Testo Junkie: Sex, Drugs, and Biopolitics in the Pharmacopornographic Era by Paul B. Preciado

Testo Junkie: Sex, Drugs, and Biopolitics in the Pharmacopornographic Era by Paul B. Preciado

Author:Paul B. Preciado
Language: eng
Format: mobi, epub
ISBN: 9781558618381
Publisher: The Feminist Press at CUNY
Published: 2013-09-22T22:00:00+00:00


9. TESTO-MANIA

A week ago, during a night of work on Testogel, the barriers give way and I finally manage to understand in detail the stages in the formation of gender—all the way to the condition of sexuality itself. Each element finds its proper place, and the mechanisms link together:

Male x Homo x Sado x Testosterone x Estrogen

= Trans = (µ )

Female x Hetero x Maso x Estrogen x Testosterone

Sniffing cocaine. Ingesting codeine. Injecting morphine. Smoking nicotine. Taking Prozac. Swallowing amphetamines. Taking Heptamyl. Drinking alcohol. Putting yourself on Suboxone. Going back on Special K. Shooting heroin. Getting high on laughing gas. Relapsing with crack. Smoking cannabis. Popping some E. Taking an aspirin. Snorting crystal meth. Taking Lexomil. Applying Testogel: artistocratic pharmacomania.

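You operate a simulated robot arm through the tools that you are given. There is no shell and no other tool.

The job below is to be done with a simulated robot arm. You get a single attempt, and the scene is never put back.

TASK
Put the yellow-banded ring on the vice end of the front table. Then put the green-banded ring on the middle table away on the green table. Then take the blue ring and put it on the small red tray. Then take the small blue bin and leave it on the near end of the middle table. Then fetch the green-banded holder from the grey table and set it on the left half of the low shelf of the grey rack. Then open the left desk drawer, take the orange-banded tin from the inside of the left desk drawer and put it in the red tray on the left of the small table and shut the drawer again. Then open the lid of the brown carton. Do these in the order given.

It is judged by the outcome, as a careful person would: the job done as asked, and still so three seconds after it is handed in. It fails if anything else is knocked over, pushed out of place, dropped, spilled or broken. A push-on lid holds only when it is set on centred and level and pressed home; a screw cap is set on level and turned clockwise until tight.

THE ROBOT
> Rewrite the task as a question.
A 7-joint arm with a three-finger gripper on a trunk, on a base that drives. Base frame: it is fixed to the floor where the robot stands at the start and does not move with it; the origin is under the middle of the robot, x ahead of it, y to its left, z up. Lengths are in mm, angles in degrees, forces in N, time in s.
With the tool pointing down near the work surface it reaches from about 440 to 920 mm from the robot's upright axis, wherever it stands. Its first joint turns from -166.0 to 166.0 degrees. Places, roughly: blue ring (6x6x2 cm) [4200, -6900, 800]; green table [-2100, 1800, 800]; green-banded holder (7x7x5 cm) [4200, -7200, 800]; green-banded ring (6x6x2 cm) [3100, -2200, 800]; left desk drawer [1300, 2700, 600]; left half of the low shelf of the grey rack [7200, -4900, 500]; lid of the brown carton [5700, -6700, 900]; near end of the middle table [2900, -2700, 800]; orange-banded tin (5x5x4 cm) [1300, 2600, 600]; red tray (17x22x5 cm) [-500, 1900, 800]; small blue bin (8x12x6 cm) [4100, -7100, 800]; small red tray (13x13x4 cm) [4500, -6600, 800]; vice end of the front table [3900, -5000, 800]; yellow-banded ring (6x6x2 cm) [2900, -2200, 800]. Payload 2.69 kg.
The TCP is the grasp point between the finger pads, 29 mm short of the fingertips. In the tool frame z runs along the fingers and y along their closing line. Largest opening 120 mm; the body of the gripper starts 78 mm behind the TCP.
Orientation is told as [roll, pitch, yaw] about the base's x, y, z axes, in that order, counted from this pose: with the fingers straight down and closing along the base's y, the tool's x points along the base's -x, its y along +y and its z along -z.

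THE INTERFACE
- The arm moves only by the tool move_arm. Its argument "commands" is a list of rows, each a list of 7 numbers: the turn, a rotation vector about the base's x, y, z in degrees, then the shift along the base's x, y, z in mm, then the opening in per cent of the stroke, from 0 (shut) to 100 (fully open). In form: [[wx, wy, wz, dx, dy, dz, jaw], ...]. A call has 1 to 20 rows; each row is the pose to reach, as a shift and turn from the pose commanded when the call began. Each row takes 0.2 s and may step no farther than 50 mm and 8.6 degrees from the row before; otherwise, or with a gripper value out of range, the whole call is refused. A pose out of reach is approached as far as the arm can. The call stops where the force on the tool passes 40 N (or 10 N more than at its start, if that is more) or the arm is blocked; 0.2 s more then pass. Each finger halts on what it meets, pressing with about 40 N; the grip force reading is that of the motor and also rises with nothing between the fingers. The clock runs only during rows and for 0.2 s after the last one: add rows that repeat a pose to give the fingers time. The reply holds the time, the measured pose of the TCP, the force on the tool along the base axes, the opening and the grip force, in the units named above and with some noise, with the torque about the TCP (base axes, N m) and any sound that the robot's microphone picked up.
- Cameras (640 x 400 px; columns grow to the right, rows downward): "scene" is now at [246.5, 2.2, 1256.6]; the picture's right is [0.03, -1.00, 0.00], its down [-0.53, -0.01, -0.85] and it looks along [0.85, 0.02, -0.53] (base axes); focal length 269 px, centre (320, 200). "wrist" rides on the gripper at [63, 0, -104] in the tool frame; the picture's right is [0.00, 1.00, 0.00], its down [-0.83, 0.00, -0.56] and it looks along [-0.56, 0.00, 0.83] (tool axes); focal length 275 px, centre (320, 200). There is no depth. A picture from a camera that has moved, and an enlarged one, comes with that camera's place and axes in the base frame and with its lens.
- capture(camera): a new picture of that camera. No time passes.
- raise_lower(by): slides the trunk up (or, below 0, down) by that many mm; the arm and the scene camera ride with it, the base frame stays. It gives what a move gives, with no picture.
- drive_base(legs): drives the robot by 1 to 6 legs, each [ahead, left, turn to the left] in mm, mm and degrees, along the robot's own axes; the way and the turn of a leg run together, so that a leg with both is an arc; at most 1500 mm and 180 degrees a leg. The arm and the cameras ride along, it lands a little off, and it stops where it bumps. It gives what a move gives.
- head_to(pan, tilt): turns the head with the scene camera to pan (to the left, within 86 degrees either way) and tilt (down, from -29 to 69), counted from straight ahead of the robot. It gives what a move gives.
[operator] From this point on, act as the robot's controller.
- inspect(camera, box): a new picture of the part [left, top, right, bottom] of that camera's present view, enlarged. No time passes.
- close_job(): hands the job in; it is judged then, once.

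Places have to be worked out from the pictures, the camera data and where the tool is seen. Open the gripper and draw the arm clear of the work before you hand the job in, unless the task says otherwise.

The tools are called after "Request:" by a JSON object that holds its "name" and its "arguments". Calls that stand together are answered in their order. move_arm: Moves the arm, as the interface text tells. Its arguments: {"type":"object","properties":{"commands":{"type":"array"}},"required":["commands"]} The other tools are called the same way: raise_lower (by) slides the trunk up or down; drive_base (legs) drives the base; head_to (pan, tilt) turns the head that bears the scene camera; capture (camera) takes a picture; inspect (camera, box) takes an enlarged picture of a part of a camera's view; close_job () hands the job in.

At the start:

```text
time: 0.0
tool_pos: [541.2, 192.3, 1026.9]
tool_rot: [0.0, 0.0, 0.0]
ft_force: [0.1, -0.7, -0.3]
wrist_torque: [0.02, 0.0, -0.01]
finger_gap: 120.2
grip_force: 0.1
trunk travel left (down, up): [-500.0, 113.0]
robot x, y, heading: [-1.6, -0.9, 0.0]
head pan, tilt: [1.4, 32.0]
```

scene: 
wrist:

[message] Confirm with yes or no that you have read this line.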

Why bother changing your mental state when you can change your sexopolitical status? Why change your mood when you can change identities? Behold the sexopolitical superiority of steroids.

We must know whether we want to change the world to experience it with the same sensorial system as the one we already possess, or whether we’d rather modify our body, the somatic filter through which it passes. Which is preferable: changing my personality and keeping my body, or changing my body and keeping my current manner of experiencing reality? A fake dilemma. Our personalities arise from this very gap between body and reality.

Power girls—orgasms—adrenaline—extravagance—social recognition—success—glucose—family acceptance—inclusion—strength—tension—camaraderie—financial ascent. In the space of six months, these are the political surplus values obtained by a cis-female who ingests testosterone.

Testosterone is immediate gratification, an abstract platform for the production of power, but without the abrupt comedown of coke, without the hole in your stomach that comes after the effects of crystal have worn off, without the grotesque self-satisfaction triggered by Prozac. There is only one drug like testosterone: heroin. The two drugs are politically dangerous and can lead to exclusion, marginalization, desocialization—and in the case of testosterone, cancer (as is the case for almost all industrial products) as well as hair loss (a lesser disadvantage that you can compensate for with a prosthesis).

I think about taking another dose, the last one—yet again, the last one. Am I going to become a testo-maniac?

Starting with my own experience, with my practice of voluntary hormonal intoxication, I develop a theory (a completely absurd one) about heterosexual attraction. It has always seemed inexplicable to me, since I was a child. Understanding heterosexuality as a technology of “hormonal enrichment,” because my essays are leading me toward such a theory, hardly fascinates me. It is a preposterous hypothesis that reveals something that I find disquieting. What if cis-females known as “heterosexual” were trying to rub shoulders with (cis- or trans-) men to obtain their dose of testosterone from the sweat of their partner? Something as simple as that. Cis-chicks sleeping with (cis- or trans-) guys in order to collect their dose of T, through friction with their skin. That would also explain the progressive masculinization of female sex workers, who develop more facial fuzz than wage-earning cis-females, such as those who work as cashiers at convenience stores.